A tender and moving portrait about the transcendent power of art and friendship.

An artwork’s value grows if you understand the stories of the people who inspired it.

Never in her wildest dreams would foster kid Louisa dream of meeting C. Jat, the famous painter of The One of the Sea, which depicts a group of young teens on a pier on a hot summer’s day. But in Backman’s latest, that’s just what happens—an unexpected (but not unbelievable) set of circumstances causes their paths to collide right before the dying 39-year-old artist’s departure from the world.
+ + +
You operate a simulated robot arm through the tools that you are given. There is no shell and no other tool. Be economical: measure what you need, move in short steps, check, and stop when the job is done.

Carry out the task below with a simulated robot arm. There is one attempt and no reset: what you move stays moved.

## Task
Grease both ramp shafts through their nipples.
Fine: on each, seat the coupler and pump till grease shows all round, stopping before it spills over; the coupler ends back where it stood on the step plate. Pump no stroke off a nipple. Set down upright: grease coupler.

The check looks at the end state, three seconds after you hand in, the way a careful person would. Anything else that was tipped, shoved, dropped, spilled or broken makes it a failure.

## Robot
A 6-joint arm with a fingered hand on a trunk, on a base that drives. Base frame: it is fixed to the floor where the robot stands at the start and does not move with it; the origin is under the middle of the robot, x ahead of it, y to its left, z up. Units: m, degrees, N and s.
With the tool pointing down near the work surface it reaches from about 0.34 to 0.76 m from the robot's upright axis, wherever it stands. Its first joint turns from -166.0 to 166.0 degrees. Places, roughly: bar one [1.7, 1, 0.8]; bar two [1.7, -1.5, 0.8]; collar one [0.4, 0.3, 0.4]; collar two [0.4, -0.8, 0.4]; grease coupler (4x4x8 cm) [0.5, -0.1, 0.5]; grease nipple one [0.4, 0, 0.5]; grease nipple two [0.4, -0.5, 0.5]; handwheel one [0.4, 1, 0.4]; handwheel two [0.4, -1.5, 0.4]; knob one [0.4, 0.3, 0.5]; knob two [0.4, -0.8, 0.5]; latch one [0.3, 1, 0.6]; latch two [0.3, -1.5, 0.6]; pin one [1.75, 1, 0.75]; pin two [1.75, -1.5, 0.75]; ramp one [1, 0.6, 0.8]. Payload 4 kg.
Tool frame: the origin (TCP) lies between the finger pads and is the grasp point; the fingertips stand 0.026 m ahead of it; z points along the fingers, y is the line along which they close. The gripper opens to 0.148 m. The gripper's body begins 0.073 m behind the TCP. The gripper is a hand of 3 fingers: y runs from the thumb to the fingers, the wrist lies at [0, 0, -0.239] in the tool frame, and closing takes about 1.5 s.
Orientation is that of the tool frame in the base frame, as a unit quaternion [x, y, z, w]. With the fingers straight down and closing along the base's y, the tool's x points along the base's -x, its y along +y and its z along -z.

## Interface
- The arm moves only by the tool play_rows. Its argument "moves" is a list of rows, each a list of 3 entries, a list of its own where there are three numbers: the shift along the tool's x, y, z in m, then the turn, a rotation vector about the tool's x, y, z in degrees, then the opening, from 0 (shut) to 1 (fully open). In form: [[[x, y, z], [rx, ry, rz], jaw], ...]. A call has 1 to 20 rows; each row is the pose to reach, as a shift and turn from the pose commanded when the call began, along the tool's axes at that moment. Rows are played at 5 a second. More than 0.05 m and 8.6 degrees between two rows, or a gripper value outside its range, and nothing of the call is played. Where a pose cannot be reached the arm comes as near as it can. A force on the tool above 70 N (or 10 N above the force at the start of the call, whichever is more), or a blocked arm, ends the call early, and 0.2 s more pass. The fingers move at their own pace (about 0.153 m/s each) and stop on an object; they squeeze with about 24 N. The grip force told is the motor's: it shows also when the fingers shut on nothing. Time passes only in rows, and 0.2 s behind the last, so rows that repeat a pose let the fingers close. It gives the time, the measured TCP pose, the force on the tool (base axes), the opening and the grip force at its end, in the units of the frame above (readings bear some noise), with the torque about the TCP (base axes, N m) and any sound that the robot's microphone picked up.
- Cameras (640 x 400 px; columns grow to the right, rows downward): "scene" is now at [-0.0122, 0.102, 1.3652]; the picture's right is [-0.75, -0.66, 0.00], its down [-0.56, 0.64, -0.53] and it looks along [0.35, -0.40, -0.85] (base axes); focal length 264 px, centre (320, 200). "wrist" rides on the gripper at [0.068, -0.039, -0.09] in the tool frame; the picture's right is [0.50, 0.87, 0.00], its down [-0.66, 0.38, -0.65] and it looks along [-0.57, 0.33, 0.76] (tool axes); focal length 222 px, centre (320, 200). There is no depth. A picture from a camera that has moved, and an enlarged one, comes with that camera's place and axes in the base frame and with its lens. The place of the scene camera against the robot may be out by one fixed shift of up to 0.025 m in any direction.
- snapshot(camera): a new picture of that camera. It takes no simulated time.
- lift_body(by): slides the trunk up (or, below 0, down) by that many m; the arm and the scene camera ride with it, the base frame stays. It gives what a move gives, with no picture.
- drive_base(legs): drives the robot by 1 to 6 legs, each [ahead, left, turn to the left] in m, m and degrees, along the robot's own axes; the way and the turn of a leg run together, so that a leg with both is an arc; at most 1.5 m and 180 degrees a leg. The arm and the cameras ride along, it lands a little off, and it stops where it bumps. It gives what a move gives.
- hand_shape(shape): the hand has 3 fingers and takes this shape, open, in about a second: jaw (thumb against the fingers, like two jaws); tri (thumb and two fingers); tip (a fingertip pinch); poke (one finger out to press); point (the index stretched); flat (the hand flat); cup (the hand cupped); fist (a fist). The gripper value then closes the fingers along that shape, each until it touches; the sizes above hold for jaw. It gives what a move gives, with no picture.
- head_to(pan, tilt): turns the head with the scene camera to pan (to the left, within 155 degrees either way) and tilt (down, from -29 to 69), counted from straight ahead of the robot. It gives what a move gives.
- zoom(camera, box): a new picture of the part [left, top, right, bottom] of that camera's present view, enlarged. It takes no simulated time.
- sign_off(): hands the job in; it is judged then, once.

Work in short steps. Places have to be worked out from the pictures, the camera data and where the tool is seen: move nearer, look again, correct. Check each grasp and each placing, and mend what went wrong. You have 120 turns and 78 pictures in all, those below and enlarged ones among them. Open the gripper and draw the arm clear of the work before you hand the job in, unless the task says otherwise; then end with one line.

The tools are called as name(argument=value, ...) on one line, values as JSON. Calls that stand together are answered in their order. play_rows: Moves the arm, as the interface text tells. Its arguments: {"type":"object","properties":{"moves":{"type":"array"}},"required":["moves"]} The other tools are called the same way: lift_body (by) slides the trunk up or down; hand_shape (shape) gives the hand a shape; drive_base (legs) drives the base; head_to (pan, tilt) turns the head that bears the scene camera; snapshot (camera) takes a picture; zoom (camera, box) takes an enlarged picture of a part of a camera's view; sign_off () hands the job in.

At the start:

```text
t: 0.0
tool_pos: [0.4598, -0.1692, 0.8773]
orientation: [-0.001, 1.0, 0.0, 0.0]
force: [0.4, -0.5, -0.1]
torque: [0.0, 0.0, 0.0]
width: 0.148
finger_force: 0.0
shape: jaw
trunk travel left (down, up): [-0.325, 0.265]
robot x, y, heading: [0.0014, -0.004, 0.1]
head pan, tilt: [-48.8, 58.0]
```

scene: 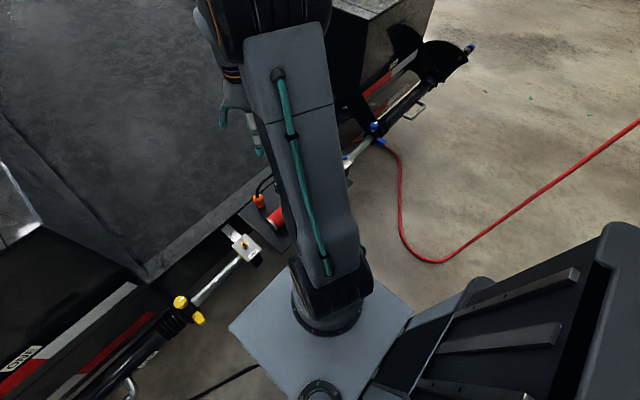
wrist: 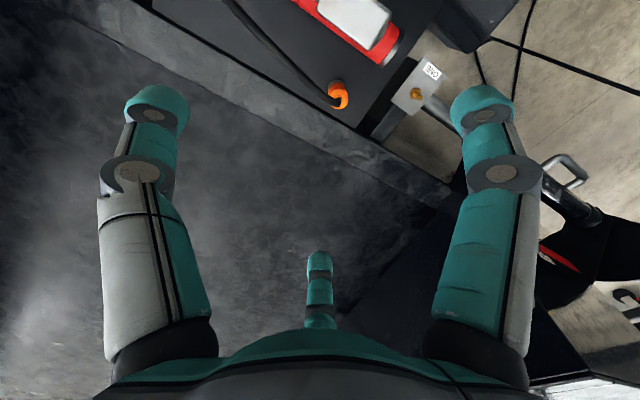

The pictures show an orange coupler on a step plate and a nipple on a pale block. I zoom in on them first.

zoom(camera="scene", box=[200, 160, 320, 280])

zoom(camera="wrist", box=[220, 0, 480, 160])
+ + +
One of his final acts is to bequeath that painting to Louisa, who has endured a string of violent foster homes since her mother abandoned her as a child. Selling the painting will change her life—but can she do it? Before deciding, she accompanies Ted, one of the artist’s close friends and one of the young teens captured in that celebrated painting, on a train journey to take the artist’s ashes to his hometown. She wants to know all about the painting, which launched Jat’s career at age 14, and the circle of beloved friends who inspired it. The bestselling author of A Man Called Ove (2014) and other novels, Backman gives us a heartwarming story about how these friends, set adrift by the violence and unhappiness of their homes, found each other and created a new definition of family. “You think you’re alone,” one character explains, “but there are others like you, people who stand in front of white walls and blank paper and only see magical things. One day one of them will recognize you and call out: ‘You’re one of us!’” As Ted tells stories about his friends—how Jat doubted his talents but found a champion in fiery Joar, who took on every bully to defend him; how Ali brought an excitement to their circle that was “like a blinding light, like a heart attack”—Louisa recognizes herself as a kindred soul and feels a calling to realize her own artistic gifts. What she decides to do with the painting is part of a caper worthy of the stories that Ted tells her. The novel is humorous, poignant, and always life-affirming, even when describing the bleakness of the teens’ early lives. “Art is a fragile magic, just like love,” as someone tells Louisa, “and that’s humanity’s only defense against death.”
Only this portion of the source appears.